## [Document segment]
ちなみに、代表はカッコよく三銃士の衣装でキメてます。
そして、コースの要所要所にワインや食べ物のエイドが設けられています。
沿道のシャトーが提供するらしく、シャトーの敷地の中を通るような場所もあるとのことです。
さらに、最終盤には生牡蠣やステーキが振舞われるうえ、
ゴールしたら記念のワインがもらえるということで、
参加者の多くはそれをモチベーションに走るらしいのです。

と、事前に調べられたのはこれくらいです。
正直マラソンは10年以上前の20代前半で走ったきり2回目。それでも6時間半くらいかかりました。
メドックマラソンの参加資料には、そもそも制限時間が6時間半(朝9時半スタート、午後4時終了)、かつ19キロ地点で最後尾を走る運営よりも遅れた場合も失格と書いてありました。

どうなることやら・・

メドックマラソン2015コース
メドックマラソン2015のコース。ポイヤックを起点とし、各チェックポイントではワインの試飲や各種エイドが提供される

話を戻します。
外はまだ真っ暗。
夜が更けるのも遅い分、朝が白むのも遅いフランス。

てか、、、雨!!寒い!

送迎バスはホテルのすぐ近くにあるエルメスの店の前に停車していました。
乗り場にはすでに大勢の人だかりが。
僕を見て前のアジア人が「ニンジャ」とか言っています。

## [Exercise requirements]
**1)** Please copy out the portion of the document segment from "正直マラソンは10年以上前の" to "てか、、、雨!!寒い!" without changes.
**2)** Repeat exactly the stretch of lines from the line containing "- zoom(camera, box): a" through the line containing "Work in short", both included, and nothing else.

## [Dataset excerpt]
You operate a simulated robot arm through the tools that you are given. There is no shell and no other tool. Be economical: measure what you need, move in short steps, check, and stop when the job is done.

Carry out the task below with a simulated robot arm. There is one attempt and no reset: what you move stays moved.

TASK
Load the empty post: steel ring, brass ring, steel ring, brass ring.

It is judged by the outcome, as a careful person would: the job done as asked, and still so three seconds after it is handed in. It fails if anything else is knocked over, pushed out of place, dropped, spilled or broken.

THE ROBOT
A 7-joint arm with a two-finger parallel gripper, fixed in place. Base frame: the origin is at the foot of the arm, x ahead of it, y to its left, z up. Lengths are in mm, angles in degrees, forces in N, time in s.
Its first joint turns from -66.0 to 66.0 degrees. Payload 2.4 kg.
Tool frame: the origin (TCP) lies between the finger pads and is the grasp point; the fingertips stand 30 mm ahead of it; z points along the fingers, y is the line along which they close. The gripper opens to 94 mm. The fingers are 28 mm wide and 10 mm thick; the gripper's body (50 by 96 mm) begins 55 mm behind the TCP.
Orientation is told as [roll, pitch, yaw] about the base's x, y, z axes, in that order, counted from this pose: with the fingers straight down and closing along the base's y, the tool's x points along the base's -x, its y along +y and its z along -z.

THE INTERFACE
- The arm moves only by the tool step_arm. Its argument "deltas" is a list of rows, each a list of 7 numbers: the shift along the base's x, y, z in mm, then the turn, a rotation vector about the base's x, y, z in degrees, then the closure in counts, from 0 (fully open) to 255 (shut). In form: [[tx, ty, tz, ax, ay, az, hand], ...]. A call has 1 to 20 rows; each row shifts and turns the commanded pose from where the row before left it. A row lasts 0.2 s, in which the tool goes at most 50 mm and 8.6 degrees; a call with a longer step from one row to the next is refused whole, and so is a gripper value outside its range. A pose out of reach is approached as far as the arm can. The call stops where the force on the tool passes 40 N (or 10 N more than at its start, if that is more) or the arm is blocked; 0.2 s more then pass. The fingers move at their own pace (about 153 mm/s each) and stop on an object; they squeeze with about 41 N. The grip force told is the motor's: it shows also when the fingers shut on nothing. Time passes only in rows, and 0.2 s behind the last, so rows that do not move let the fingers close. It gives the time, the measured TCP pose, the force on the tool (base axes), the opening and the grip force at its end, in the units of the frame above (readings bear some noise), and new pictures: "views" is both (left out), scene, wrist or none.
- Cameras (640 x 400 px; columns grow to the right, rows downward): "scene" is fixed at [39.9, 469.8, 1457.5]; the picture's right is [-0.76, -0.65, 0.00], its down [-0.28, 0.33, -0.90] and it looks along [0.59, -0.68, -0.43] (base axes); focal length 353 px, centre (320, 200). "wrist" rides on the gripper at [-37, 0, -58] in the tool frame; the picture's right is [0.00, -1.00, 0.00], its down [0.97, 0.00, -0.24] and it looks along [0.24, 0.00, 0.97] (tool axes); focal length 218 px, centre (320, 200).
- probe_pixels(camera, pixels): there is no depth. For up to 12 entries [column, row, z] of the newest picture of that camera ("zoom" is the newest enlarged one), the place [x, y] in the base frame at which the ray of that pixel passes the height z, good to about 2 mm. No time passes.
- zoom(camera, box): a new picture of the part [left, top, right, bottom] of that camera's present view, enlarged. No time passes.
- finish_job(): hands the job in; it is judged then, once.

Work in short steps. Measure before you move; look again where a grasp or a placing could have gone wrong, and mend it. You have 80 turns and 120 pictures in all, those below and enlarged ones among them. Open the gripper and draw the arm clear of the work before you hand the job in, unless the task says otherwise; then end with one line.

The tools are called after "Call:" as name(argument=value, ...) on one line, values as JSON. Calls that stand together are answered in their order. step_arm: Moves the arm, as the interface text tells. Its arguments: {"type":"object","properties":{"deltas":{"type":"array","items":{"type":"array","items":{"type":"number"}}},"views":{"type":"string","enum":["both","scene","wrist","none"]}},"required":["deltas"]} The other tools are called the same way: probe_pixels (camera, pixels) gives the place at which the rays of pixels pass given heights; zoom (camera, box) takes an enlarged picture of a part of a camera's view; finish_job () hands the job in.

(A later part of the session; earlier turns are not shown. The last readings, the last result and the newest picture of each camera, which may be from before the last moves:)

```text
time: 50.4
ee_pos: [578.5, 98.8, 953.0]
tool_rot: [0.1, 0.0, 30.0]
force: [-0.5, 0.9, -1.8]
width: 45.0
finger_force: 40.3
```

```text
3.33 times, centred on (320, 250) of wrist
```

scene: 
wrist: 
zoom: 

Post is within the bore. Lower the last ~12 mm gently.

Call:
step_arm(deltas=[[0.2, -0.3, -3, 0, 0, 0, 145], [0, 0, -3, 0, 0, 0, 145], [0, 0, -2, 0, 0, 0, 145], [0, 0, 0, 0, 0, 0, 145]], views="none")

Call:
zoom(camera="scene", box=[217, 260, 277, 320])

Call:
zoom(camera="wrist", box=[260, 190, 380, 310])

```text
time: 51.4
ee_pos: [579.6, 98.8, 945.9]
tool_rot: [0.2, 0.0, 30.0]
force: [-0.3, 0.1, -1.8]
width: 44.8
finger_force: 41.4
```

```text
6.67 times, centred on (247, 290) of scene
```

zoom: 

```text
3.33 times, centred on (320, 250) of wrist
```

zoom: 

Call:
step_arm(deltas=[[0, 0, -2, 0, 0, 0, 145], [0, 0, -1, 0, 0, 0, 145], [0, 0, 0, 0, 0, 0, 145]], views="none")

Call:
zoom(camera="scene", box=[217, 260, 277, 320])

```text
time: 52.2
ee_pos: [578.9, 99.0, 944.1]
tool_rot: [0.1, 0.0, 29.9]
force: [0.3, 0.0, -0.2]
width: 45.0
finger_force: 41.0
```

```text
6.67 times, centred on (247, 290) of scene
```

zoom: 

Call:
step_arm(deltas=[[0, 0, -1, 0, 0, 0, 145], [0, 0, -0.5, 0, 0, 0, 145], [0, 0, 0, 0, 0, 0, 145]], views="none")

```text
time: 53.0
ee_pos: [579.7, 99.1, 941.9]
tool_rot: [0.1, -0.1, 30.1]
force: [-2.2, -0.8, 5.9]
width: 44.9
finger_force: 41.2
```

## [Responses by task]
**1)**
正直マラソンは10年以上前の20代前半で走ったきり2回目。それでも6時間半くらいかかりました。
メドックマラソンの参加資料には、そもそも制限時間が6時間半(朝9時半スタート、午後4時終了)、かつ19キロ地点で最後尾を走る運営よりも遅れた場合も失格と書いてありました。

どうなることやら・・

メドックマラソン2015コース
メドックマラソン2015のコース。ポイヤックを起点とし、各チェックポイントではワインの試飲や各種エイドが提供される

話を戻します。
外はまだ真っ暗。
夜が更けるのも遅い分、朝が白むのも遅いフランス。

てか、、、雨!!寒い!

**2)**
- zoom(camera, box): a new picture of the part [left, top, right, bottom] of that camera's present view, enlarged. No time passes.
- finish_job(): hands the job in; it is judged then, once.

Work in short steps. Measure before you move; look again where a grasp or a placing could have gone wrong, and mend it. You have 80 turns and 120 pictures in all, those below and enlarged ones among them. Open the gripper and draw the arm clear of the work before you hand the job in, unless the task says otherwise; then end with one line.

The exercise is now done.